Ciao Chiara, grazie a te per questo messaggio.
A volte ci dimentichiamo che tutti abbiamo mangiato carne, formaggi, uova e che pochi di noi sono riusciti a smettere dal giorno alla notte, ma anzi, ci sono voluti talvolta anni.
Il mio percorso è paradigmatico. Quando ho iniziato questo blog, per dirne una, ero ancora vegetariana e poi pian piano sono diventata vegana: inizialmente lo ero solo a casa perché ogni tanto mi capitava di mangiare ancora formaggi e uova fuori (per esempio a casa dai miei perché non avevo il coraggio di dirgli che volevo diventare vegana in quanto già avevano preso male il fatto che fossi diventata vegetariana), fino a che gradualmente è venuto quasi naturale farne del tutto a meno.

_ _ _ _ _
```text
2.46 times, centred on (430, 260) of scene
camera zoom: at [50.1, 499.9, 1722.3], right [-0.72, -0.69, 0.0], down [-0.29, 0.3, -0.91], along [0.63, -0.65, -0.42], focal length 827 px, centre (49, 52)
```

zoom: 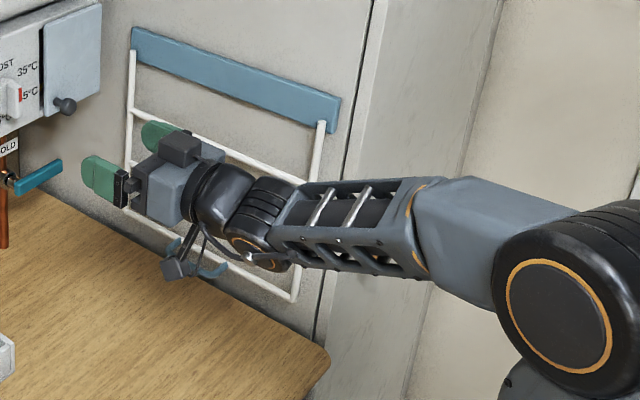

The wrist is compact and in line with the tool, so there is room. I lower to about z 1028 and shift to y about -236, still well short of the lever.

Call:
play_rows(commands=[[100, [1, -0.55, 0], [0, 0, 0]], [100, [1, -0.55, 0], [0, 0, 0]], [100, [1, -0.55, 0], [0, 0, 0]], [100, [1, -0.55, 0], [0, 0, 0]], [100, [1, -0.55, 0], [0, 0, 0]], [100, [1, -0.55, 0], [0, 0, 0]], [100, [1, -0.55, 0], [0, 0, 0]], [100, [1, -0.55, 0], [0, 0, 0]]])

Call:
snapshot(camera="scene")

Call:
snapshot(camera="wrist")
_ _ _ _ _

Io oggi posso dire che mi pento di non aver fatto prima questa scelta, ma so che se ciò non è avvenuto è perché il contesto in cui ero cresciuta non me lo aveva permesso o comunque me lo aveva reso difficile. Per questo non voglio giudicare i vegetariani o chi comprende che gli animali siano individui, ma non riesce a fare una scelta coerente col proprio sentire. Diverso è invece il discorso nei confronti di quelli che sanno, ma proprio se ne fregano e anzi, denigrano pure noi vegani. Pure se spesso si tratta di banali reazioni di difesa. Insomma, i motivi sono al solito molto complessi e vari.
Mi incuriosisce chiedere a chi è vegan il perché sa così. La risposta più frequente è la visione di certi video, segue la lettura di certi libri, poi la salute.
L'avvento i internet ha aperto tanti occhi e di conseguenza tante menti.